Copy out all lines that carry the word "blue".

>> BEGIN

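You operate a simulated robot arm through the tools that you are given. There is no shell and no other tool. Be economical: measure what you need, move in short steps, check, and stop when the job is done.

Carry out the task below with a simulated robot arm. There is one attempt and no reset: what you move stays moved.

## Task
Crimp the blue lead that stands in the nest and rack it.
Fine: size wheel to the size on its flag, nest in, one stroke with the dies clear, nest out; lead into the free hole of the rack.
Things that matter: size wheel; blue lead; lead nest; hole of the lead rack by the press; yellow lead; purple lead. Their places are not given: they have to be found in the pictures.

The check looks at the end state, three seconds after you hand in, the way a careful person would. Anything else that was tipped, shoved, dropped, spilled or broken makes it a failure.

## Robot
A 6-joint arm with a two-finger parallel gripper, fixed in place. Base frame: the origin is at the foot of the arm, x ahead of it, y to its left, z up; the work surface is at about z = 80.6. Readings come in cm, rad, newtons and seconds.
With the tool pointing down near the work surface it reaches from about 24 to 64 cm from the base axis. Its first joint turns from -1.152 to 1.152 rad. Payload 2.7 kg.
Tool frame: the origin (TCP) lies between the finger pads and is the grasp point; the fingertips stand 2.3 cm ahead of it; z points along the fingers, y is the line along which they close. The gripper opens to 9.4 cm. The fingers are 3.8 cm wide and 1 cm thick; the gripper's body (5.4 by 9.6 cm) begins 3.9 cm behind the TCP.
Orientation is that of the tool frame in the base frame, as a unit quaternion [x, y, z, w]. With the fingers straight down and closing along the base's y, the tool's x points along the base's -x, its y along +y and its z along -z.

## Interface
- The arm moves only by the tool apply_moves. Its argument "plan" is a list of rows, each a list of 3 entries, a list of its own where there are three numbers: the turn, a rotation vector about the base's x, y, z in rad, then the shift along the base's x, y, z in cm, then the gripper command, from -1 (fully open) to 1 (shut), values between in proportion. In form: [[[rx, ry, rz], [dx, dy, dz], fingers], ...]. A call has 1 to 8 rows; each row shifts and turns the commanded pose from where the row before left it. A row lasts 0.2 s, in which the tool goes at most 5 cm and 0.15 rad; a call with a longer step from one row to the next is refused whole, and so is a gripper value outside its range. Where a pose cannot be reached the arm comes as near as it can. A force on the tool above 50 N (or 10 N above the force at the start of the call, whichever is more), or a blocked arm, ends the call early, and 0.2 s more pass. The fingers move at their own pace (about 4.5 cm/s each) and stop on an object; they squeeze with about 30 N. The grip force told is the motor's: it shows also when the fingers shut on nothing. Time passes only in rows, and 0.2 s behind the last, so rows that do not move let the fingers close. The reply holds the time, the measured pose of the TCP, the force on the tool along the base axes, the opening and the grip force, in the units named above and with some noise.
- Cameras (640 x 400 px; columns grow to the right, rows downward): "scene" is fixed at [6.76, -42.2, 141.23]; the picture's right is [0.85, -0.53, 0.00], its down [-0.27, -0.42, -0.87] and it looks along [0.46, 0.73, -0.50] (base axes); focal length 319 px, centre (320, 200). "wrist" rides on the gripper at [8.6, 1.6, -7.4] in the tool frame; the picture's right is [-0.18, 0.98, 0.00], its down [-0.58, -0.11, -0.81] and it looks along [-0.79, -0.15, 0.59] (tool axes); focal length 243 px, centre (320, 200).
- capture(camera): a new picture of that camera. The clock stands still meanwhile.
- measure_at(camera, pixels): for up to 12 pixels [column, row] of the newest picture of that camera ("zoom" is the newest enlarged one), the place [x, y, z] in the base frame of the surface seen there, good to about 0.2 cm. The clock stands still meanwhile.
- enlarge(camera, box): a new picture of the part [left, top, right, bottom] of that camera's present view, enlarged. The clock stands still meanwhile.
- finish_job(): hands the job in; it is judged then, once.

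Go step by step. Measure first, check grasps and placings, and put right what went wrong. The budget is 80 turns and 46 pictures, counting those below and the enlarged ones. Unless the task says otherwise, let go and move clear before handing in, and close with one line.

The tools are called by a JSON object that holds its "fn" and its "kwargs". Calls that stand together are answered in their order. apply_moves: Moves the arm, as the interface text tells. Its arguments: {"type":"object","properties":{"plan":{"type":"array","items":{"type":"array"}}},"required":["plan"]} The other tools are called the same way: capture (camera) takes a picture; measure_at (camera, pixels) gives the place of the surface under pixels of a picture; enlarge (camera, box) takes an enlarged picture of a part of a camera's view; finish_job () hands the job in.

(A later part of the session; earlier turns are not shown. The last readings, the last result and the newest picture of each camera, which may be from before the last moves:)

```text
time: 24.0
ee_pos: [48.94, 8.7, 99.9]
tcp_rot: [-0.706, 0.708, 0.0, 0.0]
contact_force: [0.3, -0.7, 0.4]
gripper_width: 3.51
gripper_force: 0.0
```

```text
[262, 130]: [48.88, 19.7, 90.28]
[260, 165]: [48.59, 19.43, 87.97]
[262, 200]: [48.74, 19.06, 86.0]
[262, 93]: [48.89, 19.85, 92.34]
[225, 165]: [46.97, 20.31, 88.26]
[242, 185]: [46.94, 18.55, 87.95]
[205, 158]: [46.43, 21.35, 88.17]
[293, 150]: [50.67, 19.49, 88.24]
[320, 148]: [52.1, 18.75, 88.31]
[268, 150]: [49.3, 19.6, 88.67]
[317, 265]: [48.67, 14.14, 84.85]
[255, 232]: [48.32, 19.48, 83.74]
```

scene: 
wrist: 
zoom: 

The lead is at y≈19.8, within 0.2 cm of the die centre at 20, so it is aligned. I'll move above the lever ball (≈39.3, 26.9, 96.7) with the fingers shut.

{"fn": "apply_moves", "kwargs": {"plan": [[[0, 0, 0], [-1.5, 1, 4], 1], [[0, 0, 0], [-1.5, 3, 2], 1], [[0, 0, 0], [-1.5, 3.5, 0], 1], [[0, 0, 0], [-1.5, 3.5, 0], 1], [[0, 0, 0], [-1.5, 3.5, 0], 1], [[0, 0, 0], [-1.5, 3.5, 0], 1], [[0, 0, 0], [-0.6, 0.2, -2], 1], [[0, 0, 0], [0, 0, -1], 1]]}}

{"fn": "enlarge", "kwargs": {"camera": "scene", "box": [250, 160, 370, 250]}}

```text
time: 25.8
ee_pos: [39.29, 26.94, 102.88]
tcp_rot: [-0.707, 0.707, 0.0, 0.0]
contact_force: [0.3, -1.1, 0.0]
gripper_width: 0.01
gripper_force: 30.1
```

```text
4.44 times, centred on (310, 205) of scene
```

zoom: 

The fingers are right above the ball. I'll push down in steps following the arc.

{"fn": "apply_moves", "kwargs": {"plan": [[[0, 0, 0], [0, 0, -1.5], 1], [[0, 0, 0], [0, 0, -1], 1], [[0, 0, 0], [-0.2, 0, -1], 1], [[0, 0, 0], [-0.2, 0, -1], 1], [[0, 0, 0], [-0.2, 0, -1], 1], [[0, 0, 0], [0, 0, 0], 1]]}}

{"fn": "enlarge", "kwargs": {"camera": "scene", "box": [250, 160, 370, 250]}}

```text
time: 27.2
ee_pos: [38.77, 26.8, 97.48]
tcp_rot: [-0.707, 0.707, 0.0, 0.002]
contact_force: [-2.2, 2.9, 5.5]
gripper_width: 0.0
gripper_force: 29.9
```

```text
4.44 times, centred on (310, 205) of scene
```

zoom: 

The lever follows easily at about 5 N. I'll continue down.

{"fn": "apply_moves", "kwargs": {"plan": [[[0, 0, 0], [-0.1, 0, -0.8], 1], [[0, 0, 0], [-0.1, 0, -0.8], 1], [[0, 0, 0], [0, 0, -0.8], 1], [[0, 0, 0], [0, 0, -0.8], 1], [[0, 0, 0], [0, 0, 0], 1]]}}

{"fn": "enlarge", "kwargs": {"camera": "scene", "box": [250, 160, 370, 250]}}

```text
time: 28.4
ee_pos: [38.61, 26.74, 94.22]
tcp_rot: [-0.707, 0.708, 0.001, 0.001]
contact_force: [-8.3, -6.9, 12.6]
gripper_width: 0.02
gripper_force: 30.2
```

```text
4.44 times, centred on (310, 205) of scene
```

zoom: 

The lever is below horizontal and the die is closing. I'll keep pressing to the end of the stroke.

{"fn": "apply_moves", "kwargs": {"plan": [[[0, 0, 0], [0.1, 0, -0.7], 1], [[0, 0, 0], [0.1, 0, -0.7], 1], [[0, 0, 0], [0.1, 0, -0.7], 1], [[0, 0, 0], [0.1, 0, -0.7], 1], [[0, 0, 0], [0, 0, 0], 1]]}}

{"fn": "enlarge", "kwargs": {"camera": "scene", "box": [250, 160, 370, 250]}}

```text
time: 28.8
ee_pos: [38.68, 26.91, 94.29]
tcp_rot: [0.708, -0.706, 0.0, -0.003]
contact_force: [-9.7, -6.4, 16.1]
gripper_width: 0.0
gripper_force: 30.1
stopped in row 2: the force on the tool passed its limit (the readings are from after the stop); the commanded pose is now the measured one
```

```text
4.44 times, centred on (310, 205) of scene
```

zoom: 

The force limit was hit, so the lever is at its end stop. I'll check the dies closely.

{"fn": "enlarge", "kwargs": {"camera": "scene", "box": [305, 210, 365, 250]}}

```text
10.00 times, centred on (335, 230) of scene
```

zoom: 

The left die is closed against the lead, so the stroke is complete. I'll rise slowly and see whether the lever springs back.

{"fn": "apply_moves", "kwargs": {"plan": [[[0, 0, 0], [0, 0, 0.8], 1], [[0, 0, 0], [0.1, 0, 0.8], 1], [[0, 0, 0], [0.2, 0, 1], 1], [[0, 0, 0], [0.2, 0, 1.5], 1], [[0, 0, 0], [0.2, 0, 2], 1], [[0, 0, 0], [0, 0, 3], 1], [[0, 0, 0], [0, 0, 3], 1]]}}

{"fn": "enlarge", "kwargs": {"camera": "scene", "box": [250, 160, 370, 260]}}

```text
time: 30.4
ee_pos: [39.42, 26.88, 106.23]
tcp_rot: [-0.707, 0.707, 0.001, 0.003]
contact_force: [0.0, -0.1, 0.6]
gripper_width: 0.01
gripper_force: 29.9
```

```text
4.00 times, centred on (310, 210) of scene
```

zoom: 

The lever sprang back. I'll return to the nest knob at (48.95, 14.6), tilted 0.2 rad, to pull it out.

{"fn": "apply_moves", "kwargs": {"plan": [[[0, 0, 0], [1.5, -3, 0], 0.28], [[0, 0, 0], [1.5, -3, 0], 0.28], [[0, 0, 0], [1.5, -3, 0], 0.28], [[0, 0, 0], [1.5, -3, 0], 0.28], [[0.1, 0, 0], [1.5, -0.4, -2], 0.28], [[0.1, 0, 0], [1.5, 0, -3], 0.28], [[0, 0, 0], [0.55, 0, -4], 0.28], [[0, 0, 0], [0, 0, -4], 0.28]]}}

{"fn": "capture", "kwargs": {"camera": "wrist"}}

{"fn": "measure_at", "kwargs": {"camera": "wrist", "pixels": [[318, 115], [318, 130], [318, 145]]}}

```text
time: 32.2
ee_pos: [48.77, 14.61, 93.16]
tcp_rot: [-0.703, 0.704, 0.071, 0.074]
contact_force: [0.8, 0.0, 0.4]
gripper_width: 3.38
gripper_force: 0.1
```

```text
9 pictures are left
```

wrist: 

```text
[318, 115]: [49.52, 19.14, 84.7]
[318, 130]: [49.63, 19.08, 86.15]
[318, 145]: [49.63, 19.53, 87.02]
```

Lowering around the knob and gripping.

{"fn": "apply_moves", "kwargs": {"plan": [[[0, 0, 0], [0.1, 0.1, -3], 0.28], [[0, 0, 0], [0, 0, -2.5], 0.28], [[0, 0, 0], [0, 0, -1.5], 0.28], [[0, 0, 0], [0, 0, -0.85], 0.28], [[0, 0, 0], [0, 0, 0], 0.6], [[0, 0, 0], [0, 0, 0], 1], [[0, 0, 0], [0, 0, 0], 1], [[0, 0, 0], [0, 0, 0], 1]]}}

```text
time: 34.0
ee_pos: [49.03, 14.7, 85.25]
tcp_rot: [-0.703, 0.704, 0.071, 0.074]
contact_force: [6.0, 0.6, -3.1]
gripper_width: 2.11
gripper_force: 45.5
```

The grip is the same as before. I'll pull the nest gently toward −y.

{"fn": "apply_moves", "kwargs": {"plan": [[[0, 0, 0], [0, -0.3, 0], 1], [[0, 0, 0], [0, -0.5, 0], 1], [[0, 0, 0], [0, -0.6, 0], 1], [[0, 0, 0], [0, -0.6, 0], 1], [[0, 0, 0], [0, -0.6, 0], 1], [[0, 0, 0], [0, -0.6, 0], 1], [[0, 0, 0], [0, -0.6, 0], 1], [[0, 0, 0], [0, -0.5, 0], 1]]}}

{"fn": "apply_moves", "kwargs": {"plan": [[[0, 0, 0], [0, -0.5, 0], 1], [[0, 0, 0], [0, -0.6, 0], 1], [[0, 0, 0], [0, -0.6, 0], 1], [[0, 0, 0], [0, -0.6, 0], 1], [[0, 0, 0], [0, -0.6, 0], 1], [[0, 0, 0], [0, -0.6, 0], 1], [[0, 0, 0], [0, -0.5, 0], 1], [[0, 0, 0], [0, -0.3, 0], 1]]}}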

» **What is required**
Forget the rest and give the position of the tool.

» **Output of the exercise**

>> END

» **Output of the exercise**
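Crimp the blue lead that stands in the nest and rack it.
Things that matter: size wheel; blue lead; lead nest; hole of the lead rack by the press; yellow lead; purple lead. Their places are not given: they have to be found in the pictures.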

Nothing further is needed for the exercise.